Elements Strategy Initiative Center for Magnetic Materials
National Institute for Materials Science
1-2-1 Sengen, Tsukuba, Ibaraki 305-0047, Japan

Abstract:

  More than thirty years have elapsed since the invention of the Nd-Fe-B permanent magnet and we are still searching for new materials that can be considered as candidates on which the next generation permanent magnets may be developed. New magnets must be clearly benchmarked with respect to not only magnetic performance of today’s best Nd-Fe-B magnets but also elements sustainability. Elements Strategy Initiative Center for Magnetic Materials (ESICMM) started in 2012 as a ten-year project under the MEXT’s Elements Strategy Initiative. ESICMM is focused on the development of high-performance permanent magnet materials that may meat such clearly benchmarked requirements.

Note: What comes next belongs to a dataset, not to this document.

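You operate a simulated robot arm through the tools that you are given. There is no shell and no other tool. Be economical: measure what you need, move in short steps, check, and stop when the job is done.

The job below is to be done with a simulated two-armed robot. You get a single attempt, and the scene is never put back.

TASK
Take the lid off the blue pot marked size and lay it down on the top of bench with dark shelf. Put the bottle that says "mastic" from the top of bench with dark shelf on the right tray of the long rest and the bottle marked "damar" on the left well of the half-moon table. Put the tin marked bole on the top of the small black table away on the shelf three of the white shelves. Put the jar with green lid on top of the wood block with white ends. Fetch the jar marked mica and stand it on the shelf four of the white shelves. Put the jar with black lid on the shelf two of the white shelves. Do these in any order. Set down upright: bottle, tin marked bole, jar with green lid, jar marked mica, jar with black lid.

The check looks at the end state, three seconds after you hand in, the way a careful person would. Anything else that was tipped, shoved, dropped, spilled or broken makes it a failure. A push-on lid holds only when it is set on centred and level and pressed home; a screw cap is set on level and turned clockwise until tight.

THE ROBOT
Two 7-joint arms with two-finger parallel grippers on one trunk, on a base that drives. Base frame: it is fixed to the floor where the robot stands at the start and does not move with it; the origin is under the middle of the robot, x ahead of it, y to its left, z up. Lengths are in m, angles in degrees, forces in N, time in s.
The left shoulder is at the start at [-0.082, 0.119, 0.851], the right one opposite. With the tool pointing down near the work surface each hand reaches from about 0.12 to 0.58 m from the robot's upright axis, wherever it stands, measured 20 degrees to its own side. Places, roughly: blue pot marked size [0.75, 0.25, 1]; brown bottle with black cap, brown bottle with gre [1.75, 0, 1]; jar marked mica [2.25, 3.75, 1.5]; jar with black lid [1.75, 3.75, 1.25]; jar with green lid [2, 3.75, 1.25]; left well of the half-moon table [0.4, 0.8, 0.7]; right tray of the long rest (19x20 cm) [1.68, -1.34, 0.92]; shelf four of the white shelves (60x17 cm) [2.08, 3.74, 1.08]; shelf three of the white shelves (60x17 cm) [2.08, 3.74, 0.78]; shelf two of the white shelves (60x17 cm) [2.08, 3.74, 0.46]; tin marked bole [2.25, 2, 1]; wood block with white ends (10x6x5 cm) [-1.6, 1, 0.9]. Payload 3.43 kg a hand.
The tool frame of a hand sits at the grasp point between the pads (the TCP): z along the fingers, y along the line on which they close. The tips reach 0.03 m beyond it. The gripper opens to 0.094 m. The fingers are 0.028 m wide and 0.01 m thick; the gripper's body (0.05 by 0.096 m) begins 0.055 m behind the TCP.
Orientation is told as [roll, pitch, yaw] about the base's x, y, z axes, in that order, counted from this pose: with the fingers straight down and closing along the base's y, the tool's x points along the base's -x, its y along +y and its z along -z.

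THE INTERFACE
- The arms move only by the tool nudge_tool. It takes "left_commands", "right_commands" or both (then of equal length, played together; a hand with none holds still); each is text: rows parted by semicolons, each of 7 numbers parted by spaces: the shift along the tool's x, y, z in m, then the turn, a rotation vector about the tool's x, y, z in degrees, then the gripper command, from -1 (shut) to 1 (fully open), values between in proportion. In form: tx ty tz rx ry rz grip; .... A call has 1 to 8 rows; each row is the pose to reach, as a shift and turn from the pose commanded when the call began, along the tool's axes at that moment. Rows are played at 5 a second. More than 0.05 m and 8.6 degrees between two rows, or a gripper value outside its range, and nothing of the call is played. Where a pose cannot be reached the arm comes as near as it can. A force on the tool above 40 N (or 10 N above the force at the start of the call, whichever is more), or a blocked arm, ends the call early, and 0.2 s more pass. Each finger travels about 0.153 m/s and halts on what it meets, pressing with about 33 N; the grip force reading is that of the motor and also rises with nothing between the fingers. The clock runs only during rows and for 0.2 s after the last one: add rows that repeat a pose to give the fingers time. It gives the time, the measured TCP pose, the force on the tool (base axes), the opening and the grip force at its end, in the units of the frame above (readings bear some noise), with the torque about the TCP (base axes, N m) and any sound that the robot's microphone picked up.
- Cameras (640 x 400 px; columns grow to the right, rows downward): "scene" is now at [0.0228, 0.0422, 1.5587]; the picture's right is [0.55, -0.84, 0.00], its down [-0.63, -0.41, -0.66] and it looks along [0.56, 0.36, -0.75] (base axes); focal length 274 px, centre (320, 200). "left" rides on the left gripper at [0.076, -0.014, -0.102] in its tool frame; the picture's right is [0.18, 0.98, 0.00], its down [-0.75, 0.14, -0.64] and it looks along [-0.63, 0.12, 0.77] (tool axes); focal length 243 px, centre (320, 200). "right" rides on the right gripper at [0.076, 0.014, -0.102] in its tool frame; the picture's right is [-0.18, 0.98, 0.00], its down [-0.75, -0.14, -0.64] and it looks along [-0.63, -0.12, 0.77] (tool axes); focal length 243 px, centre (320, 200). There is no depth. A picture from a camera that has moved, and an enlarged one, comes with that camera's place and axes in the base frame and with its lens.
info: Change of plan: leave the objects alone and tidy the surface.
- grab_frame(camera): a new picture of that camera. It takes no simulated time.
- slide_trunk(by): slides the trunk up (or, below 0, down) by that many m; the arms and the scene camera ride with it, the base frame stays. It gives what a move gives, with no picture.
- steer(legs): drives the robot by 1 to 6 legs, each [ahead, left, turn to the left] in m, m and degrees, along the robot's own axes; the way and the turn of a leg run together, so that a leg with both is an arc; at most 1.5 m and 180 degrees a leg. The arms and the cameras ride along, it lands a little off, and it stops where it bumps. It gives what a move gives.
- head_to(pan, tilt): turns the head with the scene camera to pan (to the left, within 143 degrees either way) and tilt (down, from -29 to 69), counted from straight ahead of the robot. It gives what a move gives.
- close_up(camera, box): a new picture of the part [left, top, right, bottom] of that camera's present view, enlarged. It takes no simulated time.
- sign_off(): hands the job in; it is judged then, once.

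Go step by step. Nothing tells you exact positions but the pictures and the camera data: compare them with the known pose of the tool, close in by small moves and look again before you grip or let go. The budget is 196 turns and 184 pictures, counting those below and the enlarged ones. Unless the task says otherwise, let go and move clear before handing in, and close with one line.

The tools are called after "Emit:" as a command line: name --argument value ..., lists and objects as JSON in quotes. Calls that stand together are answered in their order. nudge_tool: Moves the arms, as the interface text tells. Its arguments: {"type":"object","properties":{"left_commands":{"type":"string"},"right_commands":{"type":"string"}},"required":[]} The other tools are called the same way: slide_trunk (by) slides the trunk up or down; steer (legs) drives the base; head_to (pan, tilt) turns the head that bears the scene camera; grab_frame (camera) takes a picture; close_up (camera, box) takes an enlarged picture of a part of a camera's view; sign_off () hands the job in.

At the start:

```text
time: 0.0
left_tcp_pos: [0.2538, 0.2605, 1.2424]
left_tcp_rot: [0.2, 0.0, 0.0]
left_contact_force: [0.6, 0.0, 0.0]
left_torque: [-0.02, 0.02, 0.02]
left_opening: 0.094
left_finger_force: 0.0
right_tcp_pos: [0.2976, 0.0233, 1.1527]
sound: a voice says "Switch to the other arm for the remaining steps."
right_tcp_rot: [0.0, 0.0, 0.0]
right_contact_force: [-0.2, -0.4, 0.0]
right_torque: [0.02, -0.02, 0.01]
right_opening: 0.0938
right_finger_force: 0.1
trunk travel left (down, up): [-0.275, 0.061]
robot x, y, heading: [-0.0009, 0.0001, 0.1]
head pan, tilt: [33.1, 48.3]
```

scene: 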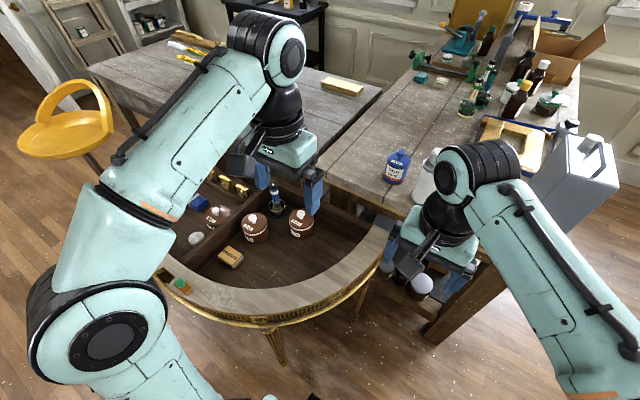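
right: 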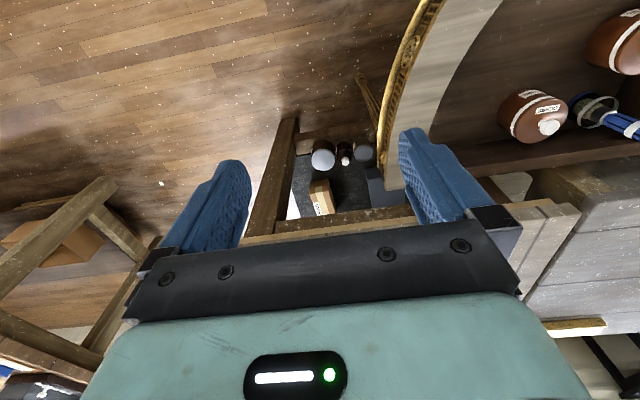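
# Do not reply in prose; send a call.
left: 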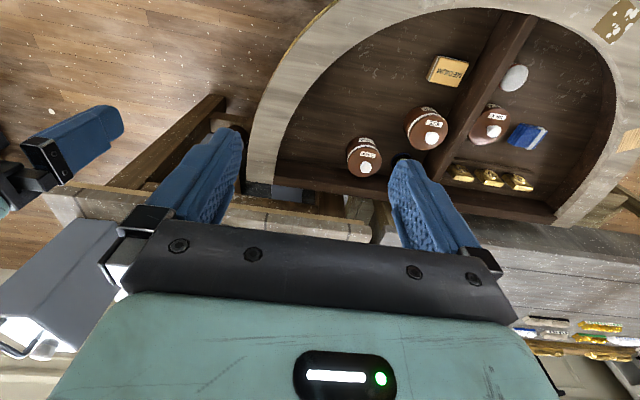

One of the most critical subjects is to develop atomistic understanding of coercivity mechanism of permanent magnets since coercivity dramatically depends on atomic defects and arrangements at interfaces of macroscopic crystal grains. For this purpose, atomistic microstructural characterizations, ab-initio simulations of interfacial structures, and finite element micromagnetic simulations are to be closely combined. Construction of data base and simulation algorithms of thermodynamics and kinetics of structural formation in relevant alloy systems is another highly focused area of investigation in ESICMM. Theoretical and experimental searches for new hard magnetic materials with large magnetic polarization and anisotropy field are also enthusiastically pursued. ESICMM is constituted of three research groups, namely, “Computational materials science group”, “Analysis and evaluation group”, and “Material synthesis group”. The researchers mainly affiliate in National Institute for Materials Science (NIMS), and also in Tohoku University, National Institute of Advanced Industrial Science and Technology (AIST), High Energy Accelerator Research Organization (KEK), The University of Tokyo, Tokyo Institute of Technology, The Institute for Solid State Physics (ISSP), Nagoya University, Kyoto University, and Japan Synchrotron Radiation Research Institute (JASRI).